Copyright Whisky Magazine © 1999-2016. All rights reserved. To use or reproduce part or all of this article please contact us for details of how you can do so legally.
Often used but not worn out – meet some famous antlers in this new episode on old and interesting whisky labels
Who started this? Was it Glenfiddich? Or Dalmore? Both use a stag's head as the company logo, albeit that Dalmore uses this symbol somewhat more explicitly on its bottles. Taking the foundation date of both distilleries into account The Dalmore (1839) should be credited with being the first, since Glenfiddich only started distilling in 1886. Notwithstanding that fact, I opt for the latter.
I do remember older Dalmore bottlings and even own a miniature on which label not a single stag's head can be seen. The usage of the head and antlers by the distillery at the Cromarty Firth is from a more recent date. The story behind it, however, is too beautiful to ignore. In 1236 one Colin Mackenzie saved the life of Alexander III. The then-Monarch of Scotland had fallen off his horse during the deer hunt and was under serious threat of being killed by a ‘12-pointer', or Royal Stag.
Mackenzie didn't hesitate, threw himself and his spear between king and danger, killing the deer with a mighty stroke. His reward was the Royal Stag in his family crest.

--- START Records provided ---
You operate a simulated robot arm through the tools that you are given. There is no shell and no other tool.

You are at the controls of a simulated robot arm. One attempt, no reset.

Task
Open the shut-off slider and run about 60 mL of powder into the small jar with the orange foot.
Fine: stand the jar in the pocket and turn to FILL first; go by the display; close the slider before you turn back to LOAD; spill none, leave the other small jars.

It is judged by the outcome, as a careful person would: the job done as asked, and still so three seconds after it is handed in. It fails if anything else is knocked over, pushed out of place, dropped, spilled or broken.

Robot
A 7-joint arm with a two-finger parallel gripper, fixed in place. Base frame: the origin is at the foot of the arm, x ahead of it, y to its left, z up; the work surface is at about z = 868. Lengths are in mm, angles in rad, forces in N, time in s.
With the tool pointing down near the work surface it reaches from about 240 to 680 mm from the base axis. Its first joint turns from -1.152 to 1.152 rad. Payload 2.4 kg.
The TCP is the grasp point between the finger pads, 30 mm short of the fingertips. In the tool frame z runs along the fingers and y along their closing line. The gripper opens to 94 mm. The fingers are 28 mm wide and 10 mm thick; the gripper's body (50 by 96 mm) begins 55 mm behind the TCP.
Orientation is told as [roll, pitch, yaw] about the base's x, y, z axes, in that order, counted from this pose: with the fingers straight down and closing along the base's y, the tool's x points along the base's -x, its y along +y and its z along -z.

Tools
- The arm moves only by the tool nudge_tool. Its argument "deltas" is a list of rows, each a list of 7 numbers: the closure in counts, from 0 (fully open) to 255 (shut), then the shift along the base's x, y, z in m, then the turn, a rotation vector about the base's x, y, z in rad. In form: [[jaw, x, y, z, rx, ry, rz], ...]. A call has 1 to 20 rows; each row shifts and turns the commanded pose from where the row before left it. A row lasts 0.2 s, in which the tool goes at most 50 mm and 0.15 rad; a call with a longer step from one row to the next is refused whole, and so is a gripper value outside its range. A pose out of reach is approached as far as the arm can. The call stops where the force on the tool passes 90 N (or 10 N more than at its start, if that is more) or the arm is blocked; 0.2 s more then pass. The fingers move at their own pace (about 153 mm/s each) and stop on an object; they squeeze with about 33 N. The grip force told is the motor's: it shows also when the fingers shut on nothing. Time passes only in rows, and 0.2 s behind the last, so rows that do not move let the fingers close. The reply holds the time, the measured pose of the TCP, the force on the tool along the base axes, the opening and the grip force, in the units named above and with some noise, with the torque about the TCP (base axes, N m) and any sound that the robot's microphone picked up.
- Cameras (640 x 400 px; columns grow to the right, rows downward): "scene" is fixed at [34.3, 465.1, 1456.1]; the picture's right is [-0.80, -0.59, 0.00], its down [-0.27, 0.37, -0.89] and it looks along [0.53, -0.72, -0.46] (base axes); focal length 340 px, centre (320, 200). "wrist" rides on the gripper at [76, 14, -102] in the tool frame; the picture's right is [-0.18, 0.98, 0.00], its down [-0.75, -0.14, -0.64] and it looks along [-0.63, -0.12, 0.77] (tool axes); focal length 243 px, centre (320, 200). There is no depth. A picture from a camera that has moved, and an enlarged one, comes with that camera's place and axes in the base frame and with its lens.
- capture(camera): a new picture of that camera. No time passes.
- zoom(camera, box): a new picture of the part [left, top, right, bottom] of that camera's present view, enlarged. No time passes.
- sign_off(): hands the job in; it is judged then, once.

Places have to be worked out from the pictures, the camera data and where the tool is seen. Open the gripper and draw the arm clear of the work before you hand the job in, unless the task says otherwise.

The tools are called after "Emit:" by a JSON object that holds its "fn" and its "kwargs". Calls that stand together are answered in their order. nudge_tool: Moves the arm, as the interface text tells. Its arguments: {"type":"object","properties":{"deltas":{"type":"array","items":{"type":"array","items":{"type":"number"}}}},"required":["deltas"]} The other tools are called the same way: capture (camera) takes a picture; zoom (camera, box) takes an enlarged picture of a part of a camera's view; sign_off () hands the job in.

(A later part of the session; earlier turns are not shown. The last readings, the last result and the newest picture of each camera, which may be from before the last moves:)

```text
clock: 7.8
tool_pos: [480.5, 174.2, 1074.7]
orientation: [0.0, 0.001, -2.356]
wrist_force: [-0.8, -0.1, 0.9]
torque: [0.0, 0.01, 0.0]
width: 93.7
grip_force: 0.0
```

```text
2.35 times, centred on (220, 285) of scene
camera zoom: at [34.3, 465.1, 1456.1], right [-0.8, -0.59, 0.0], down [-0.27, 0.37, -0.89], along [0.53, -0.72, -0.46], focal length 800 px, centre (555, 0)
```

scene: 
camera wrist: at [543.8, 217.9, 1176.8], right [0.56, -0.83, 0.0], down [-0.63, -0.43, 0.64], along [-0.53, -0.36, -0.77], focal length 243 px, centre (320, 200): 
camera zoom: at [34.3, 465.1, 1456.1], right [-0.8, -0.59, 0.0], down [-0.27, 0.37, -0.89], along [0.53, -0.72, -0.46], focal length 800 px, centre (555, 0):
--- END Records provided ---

Fast forward. In 1891 Colin's descendants bought Dalmore distillery from founder Matheson. The ancient story of heroism was smartly polished a few years ago by the current brand owner, resulting in a very noticeable bottle carrying a silver 12-pointer affixed to the surface. It is fair to question if one can still call this a label, but hey ho. The design is beautiful and the liquid goods within the bottle are very tasty.
A somewhat ...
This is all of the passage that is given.